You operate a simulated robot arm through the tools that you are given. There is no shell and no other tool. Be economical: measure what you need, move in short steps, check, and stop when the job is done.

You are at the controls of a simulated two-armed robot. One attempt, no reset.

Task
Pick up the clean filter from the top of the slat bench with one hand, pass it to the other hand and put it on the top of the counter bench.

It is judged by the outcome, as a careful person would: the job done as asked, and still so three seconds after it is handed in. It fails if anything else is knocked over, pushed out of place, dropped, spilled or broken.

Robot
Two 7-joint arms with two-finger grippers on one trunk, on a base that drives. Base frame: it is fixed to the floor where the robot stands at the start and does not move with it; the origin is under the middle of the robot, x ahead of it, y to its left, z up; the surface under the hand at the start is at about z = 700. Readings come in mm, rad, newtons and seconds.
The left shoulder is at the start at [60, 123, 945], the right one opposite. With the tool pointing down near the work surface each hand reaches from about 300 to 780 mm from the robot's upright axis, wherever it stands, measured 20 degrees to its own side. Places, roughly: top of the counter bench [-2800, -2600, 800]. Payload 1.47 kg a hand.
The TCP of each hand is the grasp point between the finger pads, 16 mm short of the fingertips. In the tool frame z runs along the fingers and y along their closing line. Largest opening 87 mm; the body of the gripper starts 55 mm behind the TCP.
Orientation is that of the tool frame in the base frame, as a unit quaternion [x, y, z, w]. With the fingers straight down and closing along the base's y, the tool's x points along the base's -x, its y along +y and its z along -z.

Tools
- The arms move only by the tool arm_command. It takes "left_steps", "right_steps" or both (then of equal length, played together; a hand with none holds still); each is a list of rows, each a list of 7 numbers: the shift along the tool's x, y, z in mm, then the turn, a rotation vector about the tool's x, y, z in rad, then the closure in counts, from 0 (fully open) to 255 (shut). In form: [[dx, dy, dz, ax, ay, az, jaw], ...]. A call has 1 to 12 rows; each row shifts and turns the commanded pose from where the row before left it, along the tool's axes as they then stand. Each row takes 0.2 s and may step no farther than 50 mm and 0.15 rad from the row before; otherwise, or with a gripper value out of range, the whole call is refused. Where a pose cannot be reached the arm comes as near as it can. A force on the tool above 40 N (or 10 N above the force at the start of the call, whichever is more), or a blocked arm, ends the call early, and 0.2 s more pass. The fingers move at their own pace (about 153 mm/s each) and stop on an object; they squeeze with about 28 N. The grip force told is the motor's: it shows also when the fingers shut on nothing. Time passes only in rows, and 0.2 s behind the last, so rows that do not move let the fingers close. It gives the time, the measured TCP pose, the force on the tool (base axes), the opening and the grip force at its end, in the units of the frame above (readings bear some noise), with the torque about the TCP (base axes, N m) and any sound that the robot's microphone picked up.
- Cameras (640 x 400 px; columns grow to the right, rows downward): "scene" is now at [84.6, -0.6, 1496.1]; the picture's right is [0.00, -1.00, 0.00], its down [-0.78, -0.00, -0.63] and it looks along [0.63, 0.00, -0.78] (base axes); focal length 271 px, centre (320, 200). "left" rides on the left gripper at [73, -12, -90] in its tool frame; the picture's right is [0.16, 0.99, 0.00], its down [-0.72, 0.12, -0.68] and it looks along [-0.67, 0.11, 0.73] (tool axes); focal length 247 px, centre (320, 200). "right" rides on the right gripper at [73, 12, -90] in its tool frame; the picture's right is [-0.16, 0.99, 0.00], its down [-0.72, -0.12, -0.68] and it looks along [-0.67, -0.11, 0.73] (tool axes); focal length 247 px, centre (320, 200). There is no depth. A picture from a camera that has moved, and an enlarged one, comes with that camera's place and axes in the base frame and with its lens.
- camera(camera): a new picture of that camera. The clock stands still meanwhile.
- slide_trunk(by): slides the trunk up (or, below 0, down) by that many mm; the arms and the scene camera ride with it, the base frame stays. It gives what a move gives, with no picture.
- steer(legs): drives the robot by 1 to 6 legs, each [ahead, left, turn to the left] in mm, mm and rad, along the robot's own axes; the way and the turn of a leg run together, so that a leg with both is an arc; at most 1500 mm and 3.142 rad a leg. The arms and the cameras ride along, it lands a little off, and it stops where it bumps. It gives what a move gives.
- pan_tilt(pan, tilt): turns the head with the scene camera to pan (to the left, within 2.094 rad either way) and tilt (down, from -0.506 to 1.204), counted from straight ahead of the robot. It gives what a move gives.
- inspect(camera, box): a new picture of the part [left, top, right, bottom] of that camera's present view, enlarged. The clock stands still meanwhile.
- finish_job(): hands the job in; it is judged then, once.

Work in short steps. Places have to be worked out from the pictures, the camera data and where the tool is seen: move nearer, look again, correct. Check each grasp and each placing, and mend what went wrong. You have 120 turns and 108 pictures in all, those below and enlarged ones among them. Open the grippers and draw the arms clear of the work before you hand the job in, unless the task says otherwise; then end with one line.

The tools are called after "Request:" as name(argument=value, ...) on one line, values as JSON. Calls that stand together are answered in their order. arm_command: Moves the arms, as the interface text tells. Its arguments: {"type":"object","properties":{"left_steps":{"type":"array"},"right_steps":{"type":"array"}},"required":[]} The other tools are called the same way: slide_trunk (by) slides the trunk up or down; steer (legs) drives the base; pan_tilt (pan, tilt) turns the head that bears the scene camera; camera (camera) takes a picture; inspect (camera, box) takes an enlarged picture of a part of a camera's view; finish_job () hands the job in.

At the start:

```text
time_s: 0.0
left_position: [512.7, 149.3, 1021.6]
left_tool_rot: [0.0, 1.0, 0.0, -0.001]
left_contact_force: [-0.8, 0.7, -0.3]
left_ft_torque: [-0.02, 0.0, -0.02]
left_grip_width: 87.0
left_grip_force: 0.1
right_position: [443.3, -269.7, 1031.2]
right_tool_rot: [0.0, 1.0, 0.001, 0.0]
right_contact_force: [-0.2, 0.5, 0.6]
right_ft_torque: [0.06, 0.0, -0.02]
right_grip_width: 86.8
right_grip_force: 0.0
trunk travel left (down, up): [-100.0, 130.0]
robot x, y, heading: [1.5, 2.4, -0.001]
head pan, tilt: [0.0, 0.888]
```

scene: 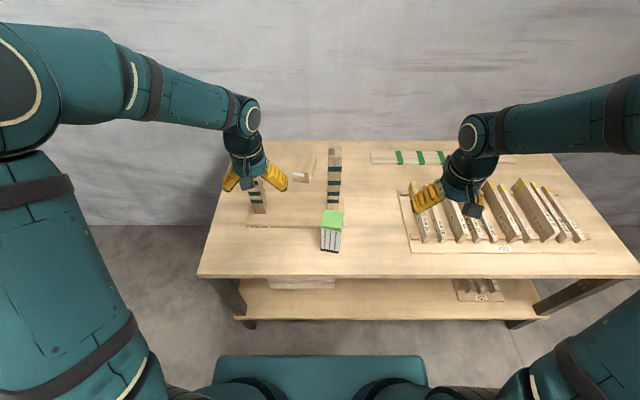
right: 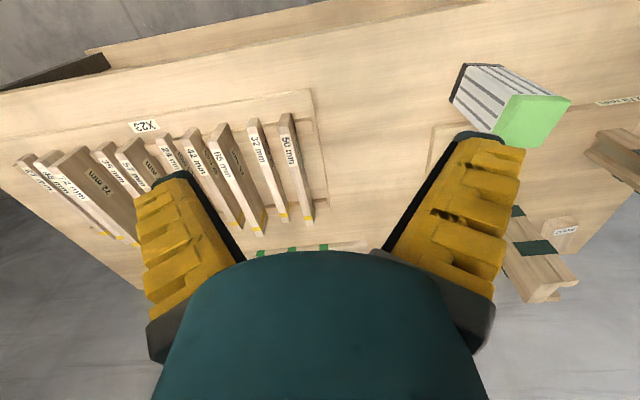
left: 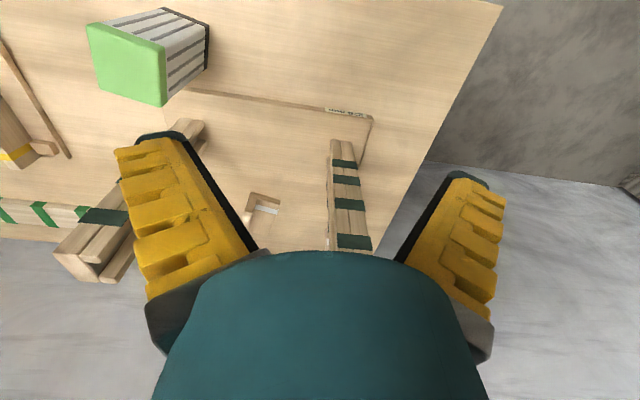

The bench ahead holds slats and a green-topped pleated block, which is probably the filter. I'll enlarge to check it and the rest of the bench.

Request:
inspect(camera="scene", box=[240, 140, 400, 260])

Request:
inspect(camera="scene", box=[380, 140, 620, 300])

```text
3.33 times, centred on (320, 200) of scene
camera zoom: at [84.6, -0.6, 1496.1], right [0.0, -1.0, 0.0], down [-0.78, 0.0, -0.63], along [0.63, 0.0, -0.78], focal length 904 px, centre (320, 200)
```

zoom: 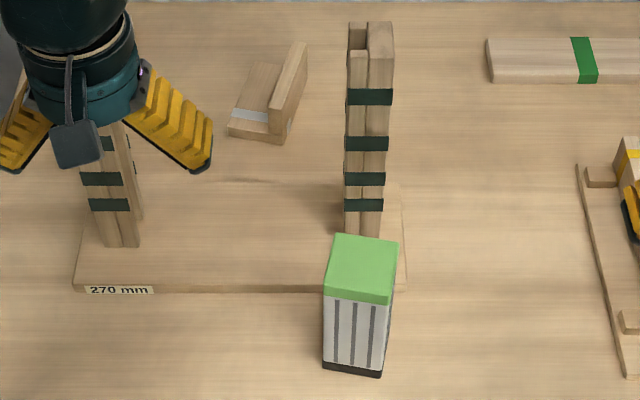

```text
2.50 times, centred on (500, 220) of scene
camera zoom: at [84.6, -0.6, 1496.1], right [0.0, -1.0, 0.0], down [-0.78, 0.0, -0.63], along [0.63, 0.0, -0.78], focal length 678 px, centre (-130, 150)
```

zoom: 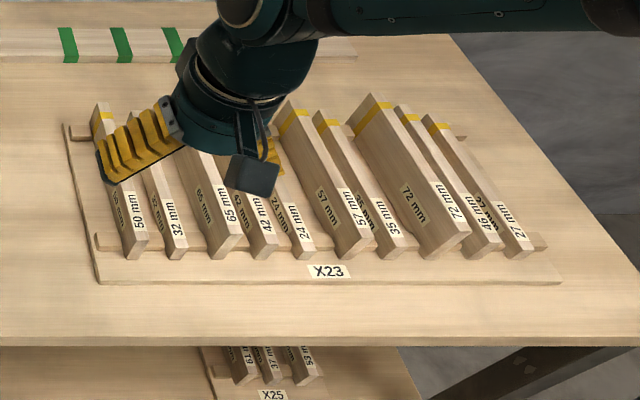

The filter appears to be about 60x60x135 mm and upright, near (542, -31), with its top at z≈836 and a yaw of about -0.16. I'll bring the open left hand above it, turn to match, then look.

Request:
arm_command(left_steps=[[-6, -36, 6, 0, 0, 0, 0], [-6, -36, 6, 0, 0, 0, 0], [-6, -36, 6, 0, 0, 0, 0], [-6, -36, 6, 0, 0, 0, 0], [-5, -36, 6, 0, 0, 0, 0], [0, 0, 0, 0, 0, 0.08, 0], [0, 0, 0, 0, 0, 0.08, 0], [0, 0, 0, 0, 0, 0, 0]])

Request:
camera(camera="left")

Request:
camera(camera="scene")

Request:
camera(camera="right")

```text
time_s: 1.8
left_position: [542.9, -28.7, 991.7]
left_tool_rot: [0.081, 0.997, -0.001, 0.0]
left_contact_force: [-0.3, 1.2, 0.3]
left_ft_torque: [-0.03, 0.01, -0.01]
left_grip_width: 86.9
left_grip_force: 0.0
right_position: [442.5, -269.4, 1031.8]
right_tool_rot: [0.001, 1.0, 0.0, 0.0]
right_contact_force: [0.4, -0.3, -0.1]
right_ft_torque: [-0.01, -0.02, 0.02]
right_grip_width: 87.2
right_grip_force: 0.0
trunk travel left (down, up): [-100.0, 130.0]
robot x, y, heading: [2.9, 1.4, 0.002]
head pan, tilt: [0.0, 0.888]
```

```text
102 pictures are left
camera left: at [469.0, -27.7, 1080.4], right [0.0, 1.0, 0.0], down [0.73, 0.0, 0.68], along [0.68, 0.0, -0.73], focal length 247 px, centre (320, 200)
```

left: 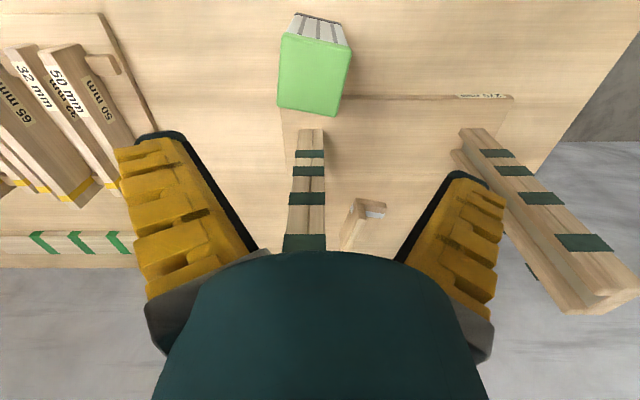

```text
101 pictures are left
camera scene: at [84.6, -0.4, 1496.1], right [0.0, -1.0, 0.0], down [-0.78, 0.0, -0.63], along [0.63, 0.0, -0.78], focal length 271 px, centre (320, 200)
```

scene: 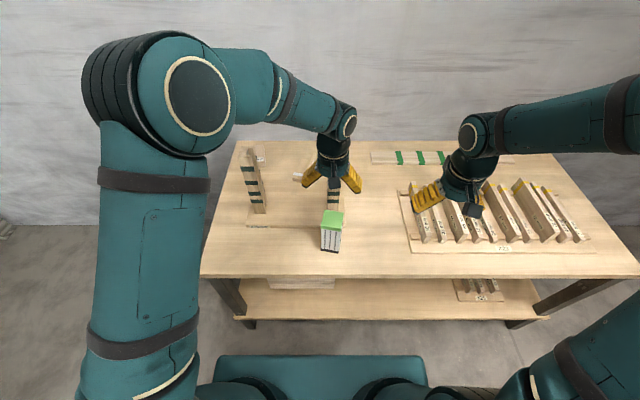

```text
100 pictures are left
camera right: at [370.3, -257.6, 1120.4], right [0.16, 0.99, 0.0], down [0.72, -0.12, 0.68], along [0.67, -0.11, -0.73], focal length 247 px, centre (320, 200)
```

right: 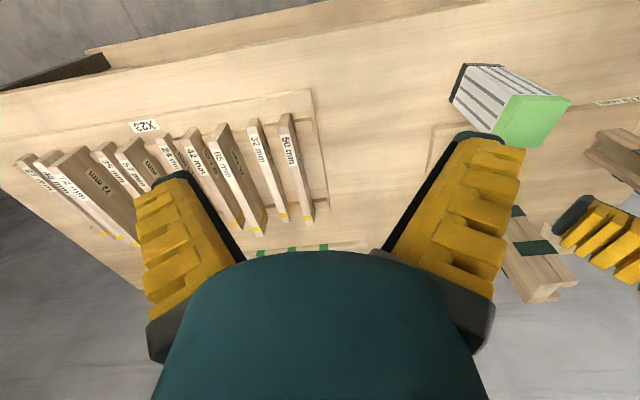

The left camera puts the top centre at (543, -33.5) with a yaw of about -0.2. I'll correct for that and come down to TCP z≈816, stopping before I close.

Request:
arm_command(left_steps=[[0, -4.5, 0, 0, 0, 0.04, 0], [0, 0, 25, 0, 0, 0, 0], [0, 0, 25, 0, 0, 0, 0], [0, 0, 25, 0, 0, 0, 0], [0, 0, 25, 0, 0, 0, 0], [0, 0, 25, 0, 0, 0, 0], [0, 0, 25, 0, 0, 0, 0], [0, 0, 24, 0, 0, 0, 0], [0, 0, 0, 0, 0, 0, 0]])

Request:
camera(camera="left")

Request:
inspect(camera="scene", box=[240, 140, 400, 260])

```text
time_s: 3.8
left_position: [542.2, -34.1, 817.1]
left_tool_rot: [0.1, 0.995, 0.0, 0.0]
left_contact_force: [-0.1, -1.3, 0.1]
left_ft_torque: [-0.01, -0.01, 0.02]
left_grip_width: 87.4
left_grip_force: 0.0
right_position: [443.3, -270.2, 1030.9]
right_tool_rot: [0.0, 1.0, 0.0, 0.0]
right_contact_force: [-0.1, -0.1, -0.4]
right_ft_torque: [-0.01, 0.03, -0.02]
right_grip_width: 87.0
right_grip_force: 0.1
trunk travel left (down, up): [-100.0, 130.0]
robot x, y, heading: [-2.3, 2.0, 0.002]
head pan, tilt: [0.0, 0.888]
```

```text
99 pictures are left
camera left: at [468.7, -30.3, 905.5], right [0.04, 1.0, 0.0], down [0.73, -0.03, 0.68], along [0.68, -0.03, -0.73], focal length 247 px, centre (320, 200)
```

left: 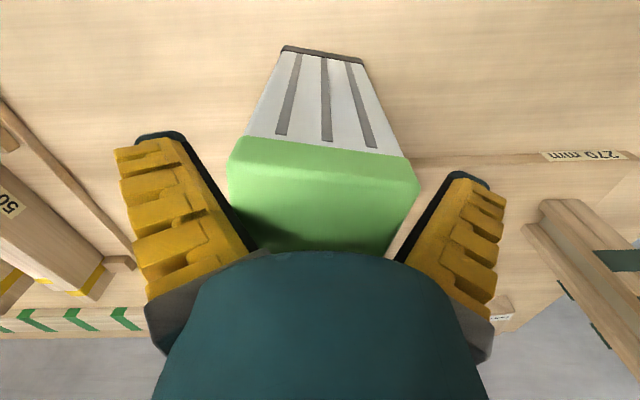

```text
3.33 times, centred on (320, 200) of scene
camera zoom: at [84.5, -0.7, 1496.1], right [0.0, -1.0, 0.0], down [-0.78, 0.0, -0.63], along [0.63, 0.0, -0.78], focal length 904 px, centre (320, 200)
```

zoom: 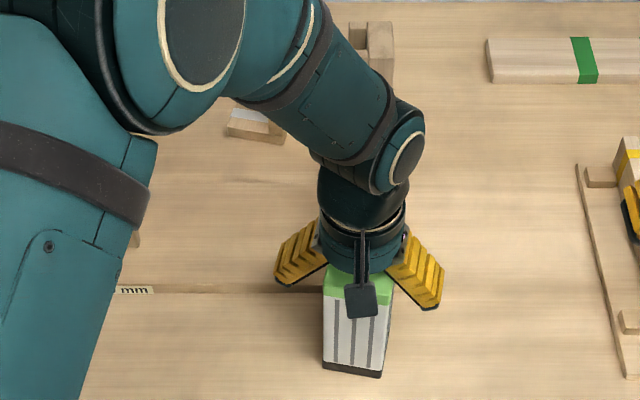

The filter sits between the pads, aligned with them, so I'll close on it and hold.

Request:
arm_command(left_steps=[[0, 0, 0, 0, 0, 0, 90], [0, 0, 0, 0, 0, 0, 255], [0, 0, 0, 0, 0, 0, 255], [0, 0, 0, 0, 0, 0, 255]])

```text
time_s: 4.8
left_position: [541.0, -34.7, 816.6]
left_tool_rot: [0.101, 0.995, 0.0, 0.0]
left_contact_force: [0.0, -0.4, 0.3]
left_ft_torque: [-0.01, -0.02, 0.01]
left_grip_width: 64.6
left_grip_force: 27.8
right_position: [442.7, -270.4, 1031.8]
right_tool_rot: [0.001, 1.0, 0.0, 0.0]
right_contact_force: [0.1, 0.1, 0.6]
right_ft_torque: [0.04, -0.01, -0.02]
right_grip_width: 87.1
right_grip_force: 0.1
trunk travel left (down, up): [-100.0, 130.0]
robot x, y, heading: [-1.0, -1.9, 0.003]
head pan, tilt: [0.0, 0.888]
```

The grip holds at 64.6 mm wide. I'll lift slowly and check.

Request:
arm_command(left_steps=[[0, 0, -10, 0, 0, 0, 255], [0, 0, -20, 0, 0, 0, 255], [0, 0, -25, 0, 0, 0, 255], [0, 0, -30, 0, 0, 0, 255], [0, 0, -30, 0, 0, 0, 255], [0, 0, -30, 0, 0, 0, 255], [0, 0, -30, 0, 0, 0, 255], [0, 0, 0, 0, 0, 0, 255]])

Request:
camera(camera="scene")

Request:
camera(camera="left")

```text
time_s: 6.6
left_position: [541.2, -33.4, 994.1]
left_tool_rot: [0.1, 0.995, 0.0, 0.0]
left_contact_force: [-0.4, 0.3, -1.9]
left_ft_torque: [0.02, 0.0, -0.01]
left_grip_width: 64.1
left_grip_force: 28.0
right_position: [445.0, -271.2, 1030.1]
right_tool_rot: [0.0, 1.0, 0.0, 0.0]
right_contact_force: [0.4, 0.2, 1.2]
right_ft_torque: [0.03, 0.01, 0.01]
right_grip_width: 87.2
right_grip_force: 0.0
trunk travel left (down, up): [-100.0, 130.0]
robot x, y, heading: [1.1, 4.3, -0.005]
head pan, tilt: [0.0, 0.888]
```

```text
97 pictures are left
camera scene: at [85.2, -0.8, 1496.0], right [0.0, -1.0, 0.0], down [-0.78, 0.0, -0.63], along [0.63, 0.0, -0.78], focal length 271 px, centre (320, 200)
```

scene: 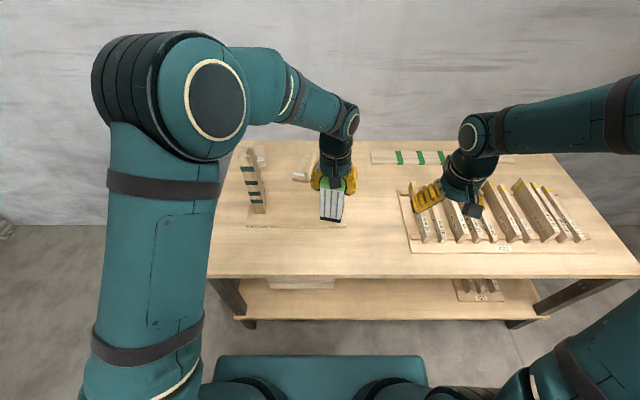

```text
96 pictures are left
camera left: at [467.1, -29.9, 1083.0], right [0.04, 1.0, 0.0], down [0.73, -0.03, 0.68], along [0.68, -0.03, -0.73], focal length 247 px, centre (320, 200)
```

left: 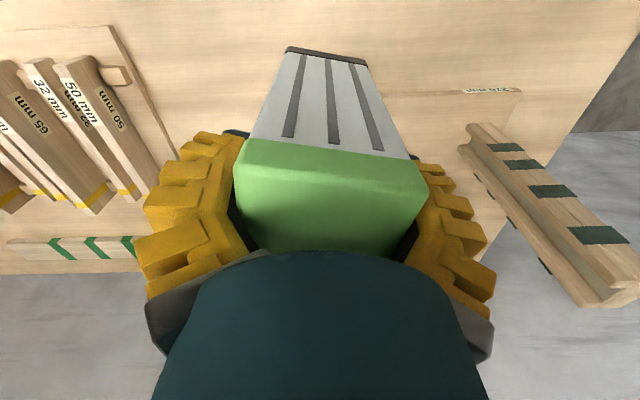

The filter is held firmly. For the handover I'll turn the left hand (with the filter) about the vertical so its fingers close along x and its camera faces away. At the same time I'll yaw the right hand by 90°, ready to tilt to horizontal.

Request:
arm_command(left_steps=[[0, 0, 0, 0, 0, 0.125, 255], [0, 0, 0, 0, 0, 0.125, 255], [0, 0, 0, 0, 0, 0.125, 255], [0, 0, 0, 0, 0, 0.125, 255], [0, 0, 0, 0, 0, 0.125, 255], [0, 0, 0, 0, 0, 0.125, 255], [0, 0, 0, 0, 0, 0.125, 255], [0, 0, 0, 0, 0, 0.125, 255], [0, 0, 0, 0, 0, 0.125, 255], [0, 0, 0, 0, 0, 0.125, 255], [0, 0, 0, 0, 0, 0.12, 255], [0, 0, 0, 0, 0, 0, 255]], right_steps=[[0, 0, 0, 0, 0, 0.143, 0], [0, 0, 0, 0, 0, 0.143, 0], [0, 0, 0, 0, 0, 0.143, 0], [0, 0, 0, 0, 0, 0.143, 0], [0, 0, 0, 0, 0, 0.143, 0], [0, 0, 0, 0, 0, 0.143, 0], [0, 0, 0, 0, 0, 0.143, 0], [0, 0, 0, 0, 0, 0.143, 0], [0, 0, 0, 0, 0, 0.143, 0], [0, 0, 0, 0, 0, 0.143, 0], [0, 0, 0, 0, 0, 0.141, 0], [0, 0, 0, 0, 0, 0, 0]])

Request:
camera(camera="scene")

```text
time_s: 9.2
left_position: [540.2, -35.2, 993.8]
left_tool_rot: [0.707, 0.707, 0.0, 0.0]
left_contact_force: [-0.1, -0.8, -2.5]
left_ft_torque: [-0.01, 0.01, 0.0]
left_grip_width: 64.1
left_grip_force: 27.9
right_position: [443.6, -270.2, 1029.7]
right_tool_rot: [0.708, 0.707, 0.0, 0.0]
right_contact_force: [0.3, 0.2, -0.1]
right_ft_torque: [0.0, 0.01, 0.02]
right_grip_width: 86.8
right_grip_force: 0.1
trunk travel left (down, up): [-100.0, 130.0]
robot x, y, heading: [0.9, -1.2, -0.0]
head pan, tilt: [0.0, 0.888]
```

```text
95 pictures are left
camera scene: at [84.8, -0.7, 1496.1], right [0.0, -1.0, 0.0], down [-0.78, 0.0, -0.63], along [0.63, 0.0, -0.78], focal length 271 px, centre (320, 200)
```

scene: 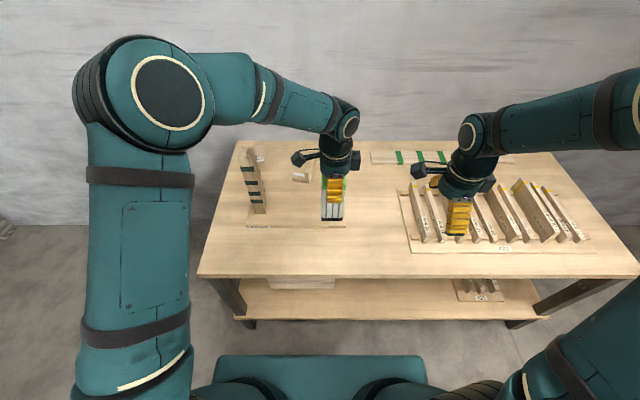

[Written instruction]
State the number of lines in the data that include the string "seconds", and add nothing else.

[Exercise response]
2